Knowing the Beta of your portfolio can be a really powerful way to manage the overall risk of your investments. You may have some idea of the level of risk of each individual stock in your portfolio but do you know what the overall systematic risk of your portfolio is?
Knowing the overall risk of your portfolio can be very useful, especially when you buy any additional shares or sell any of your positions. You will be quickly how this affects the overall composition of risk in your portfolio.
Calculating the Beta of a portfolio may sound like something you need to be a math genius to be able to work out, but as you will see it is very easy to do with Google Sheets.
In this blog post, we will briefly describe what Beta is before going on to show you how you can calculate it step by step all by yourself.
What is Beta and Why is it Important for your Investments?
Beta is a way that you can measure a stock’s volatility compared with the overall volatility of the market. It is a historical measure and can be calculated over any period of time, but usually the longer the time frame the better.
The market is a hypothetically all available stocks on planet earth but often the S&P 500 is used as a proxy for this.
Most importantly what you need to know is that the market will always have a Beta value = 1.
Any stocks that have a Beta value greater than 1 have historically been more volatile than the market and any stock with a Beta value less than 1 has historically been less risky than the market.
Therefore a stock with a Beta value of 1.5 would typically have risen 15% when the overall market increased 10%. Conversely, if the market dipped 10% then the stock in question would have dipped 15%.
Let’s briefly look at a few examples of the Betas of popular stocks that everyone knows.
|Proctor and Gamble||0.44|
As we can see from the above stocks like Fiverr and Airbnb have been historically much more volatile investments to hold compared to McDonald’s and Proctor and Gamble.
Unsystematic vs Systematic Risk
Here is another reason why paying attention to your portfolio’s beta is important.
When you invest in any stock you are faced with two risks; unsystematic risks and systematic risks.
Unsystematic risk: these are risks that only specifically apply to the individual stock. For example a risk the the factory burning down, a CEO acting fraudulently etc.
Systematic risk: these risks are pervasive and effect all company, such as macro factors like interest rates, inflation and economic activity.
The more stocks you add to your portfolio the more the unsystematic risk is diversified away and the only material risk you face is systematic/market risks. If you hold 15 stocks in your portfolio you will unlikely notice any negative events that only affect one stock impacting your overall performance.

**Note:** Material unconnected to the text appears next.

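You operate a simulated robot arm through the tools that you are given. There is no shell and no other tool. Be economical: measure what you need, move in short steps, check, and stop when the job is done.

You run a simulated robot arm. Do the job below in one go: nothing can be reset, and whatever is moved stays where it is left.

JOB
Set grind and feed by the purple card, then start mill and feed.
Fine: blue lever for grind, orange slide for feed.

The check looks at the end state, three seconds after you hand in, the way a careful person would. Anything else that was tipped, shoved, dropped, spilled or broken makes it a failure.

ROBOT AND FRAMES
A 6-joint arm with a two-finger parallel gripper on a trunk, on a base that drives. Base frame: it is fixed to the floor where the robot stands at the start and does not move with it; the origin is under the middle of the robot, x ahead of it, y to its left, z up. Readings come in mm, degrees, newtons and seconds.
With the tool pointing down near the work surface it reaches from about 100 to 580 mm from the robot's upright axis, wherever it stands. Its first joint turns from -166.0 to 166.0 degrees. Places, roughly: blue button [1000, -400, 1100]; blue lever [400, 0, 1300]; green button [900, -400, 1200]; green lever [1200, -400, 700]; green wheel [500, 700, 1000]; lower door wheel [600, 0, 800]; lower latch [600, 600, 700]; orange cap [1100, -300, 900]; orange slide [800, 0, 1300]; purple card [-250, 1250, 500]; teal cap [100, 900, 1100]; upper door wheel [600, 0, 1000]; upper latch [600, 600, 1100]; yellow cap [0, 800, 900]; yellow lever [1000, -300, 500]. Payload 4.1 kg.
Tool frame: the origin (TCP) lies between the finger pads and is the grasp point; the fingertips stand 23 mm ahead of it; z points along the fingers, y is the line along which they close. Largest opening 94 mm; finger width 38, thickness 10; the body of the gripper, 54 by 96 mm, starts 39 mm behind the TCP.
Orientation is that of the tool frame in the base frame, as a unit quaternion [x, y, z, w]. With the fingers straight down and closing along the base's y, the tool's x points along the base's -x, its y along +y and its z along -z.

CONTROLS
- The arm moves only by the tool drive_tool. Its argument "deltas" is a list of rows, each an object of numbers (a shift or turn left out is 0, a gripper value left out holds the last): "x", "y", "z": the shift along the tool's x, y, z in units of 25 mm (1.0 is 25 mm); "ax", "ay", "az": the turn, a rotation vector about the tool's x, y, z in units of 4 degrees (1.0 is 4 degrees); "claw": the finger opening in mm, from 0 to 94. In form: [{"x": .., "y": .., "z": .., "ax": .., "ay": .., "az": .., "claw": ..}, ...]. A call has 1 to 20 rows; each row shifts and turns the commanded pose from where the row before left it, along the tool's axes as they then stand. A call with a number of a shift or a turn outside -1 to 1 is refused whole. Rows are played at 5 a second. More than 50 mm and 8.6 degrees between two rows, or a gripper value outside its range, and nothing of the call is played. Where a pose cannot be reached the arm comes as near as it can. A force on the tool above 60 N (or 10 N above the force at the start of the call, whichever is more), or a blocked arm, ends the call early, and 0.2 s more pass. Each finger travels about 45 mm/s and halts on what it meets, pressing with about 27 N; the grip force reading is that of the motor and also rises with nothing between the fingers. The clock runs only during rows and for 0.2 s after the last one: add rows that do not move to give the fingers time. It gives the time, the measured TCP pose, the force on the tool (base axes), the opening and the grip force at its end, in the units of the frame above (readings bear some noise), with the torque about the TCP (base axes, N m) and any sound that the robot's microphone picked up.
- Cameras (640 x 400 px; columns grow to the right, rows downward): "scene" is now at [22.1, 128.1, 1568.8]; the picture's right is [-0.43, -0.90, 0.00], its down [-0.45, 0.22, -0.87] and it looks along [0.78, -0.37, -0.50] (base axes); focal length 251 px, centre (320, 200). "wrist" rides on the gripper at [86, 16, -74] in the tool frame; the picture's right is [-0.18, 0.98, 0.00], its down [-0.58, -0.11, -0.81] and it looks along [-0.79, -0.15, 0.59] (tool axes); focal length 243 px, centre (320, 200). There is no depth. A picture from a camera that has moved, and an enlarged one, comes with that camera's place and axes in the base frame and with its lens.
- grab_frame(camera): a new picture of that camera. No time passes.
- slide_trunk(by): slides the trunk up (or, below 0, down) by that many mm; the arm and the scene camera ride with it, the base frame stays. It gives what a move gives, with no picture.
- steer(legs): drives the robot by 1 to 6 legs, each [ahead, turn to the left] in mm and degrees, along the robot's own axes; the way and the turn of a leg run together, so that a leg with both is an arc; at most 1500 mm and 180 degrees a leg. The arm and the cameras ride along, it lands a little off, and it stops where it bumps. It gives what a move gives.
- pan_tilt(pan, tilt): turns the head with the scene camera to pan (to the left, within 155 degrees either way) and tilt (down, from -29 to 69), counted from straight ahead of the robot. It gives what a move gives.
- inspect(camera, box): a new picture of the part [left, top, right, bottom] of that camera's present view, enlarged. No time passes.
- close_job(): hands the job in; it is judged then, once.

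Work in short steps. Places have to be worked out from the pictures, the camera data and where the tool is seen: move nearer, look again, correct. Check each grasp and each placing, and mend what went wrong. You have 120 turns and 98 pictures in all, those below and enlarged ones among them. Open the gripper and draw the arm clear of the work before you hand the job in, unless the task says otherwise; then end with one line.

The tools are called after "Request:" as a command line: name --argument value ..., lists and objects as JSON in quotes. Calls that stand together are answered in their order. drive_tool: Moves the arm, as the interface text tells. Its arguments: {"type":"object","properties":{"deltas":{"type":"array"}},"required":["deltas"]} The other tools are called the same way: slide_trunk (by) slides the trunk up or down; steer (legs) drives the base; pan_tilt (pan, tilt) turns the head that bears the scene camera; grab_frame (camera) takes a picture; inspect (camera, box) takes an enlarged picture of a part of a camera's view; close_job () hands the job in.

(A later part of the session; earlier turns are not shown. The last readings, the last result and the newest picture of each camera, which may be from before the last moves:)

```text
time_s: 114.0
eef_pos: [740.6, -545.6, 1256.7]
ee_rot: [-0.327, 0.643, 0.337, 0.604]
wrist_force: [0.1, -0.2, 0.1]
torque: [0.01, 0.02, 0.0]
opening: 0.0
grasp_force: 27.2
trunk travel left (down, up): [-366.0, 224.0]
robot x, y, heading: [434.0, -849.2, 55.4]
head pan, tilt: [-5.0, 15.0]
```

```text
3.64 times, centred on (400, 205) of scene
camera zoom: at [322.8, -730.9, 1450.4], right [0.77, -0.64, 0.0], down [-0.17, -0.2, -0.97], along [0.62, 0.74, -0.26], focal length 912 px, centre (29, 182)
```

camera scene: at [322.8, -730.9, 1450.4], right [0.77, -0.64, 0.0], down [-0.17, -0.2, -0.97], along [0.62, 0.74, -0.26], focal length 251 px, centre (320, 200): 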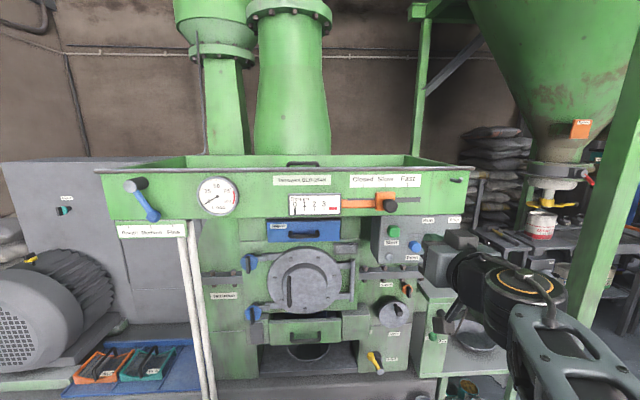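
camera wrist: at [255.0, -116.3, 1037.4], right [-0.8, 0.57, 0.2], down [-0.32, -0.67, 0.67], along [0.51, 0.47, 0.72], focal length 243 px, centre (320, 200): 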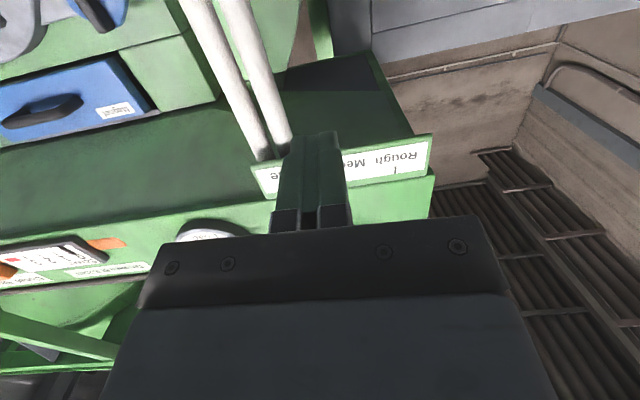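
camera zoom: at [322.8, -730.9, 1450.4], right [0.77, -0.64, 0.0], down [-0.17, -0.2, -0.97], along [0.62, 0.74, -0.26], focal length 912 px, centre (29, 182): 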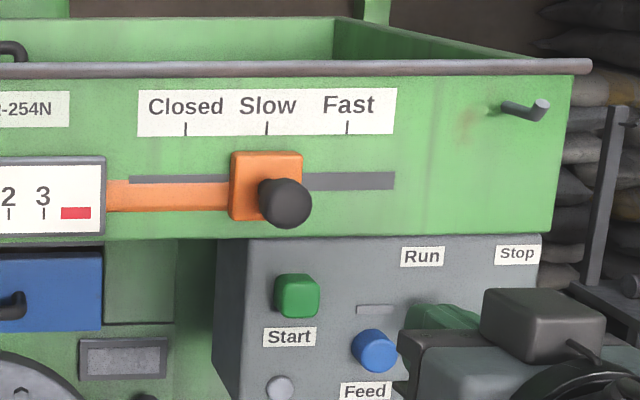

So How Do You Calculate the Beta of Your Portfolio on Google Sheets
Google Sheets have several inbuilt functions and databases that you can import into your spreadsheet – Google Finance formulae.
For example, you can use any of the below to pull the relevant data into your sheet =GOOGLEFINANCE(A2,”inserthere”)
"price"– Real-time price quote, delayed by up to 20 minutes.
"priceopen"– The price as of market open.
"high"– The current day’s high price.
"low"– The current day’s low price.
"volume"– The current day’s trading volume.
"marketcap"– The market capitalization of the stock.
"tradetime"– The time of the last trade.
"datadelay"– How far delayed the real-time data is.
"volumeavg"– The average daily trading volume.
"pe"– The price/earnings ratio.
"eps"– The earnings per share.
"high52"– The 52-week high price.
"low52"– The 52-week low price.
"change"– The price change since the previous trading day’s close.
"beta"– The beta value.
If the company you are trying to pull the beta value for is relatively new (e.g Coinbase IPO’d in 2021) there may not be a beta value on the Google Finance database as there is not enough data.
In these cases, you can still find beta values from other sources such as Yahoo and Bloomberg that calculate beta over a shorter time frame than Google.
Once you have imported your beta values into your portfolio tracker (using the formula =GOOGLEFINANCE(A2,”beta”)) the next step is to calculate the percentage allocation of each position in your portfolio.
For example in the below screenshot you can calculate the allocation of Apple stock as follows: Apple Equity $3,328/Total Equity $33,248 = 10.01%.
The next step is to calculate the weighted average beta.
This can be done by multiplying the individual stock beta by the allocation percentage.
Finally, you can then sum the column of the weighted beta values and the total will equal your portfolio’s beta value. In the screenshot above for example the portfolio had a beta value of 1.085.
If you would like to access the spreadsheet to copy and use for yourself then you can find it here.
When you know the beta of your portfolio you will be easily able to see how any stocks that are bought or sold increase or decrease the overall risk of your portfolio.
Disclaimer: This blog post is for informational and educational purposes only and should not be construed as financial advice.